Sundays at AiGameDev.com is dedicated to explaining problems visually using sketches. This article extrapolates from last week’s discussion (thanks Sergio) and explains different ways of looking at hierarchies.
Most developers say they use a “HFSM” in their games. But you’ll be surprised how different their technology can be — despite them using the same name to describe it.
There are two reasons why you want a hierarchy for your finite state machine:
To provide ways to re-use logic by sharing external transitions.
To help split up the problem internally into sub-parts.
Granted, there’s a certain overlap between these two concepts, but yet they are orthogonal issues (you can do one without doing the other). Here are two opposing examples, one FSM for animation and the other for AI behaviors.
Using Groups of States to Share Transitions
Say you want to build a finite state machine for an animation system. In this case, you need:
Complete control over every low-level state in the system, so you can make sure the correct animation is played in every case.
A set of tools to help you reuse logic so that you don’t have too much redundancy in the transitions.
To build this kind of FSM, you do the following:
You build the system as a flat state machine by default, only grouping states together to reuse transition logic.
You follow the process of reusing logic by “tagging,” e.g. you can dive/sprint/crouch from this state.
You think from the bottom-up deciding which transitions each state should inherit.

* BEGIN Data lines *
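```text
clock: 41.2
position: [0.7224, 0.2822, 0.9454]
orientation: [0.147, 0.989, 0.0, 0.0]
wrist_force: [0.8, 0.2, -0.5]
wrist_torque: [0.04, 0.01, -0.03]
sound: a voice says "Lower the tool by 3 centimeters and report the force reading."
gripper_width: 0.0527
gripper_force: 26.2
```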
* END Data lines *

You always edit the FSM as a whole to keep the big picture, as much of the system doesn’t make sense when broken down into small parts.
When you do this, the hierarchy becomes loose collection of states used informally to reduce redundant logic by sharing transitions.
Making Modular FSM and Assembling them Hierarchically
Now on the other hand, assuming you want to build a FSM for high-level AI, you’d need:
A well-structured strict hierarchy that will scale to handle many states.
A logical way to break down states based on recursively decomposing tasks.
Fully modular states so that they can be changed locally without risking breaking the rest of the logic.
To build this kind of system, you follow these steps:
You create many small modular FSMs that handle sub-parts of the problem witohut refering to any other FSM.
You think from the top-down by breaking up problems into smaller modular parts.
You build a tree structure that reflects the AI solving problems recursively.
You design your editor as a tree editor rather than tag-based like in the animation system.
When you do this, the hierarchy becomes a strict tree of nested states, each completely encapsulated to define sub-behaviors modularly.
Finding a Compromise
Now ideally, you want to be able to use both. But sadly, you can’t get complete control at the lowest-level if you have states that are encapsulated modularly, and vice versa. So, it’s always a trade-off!
How would you approach this problem?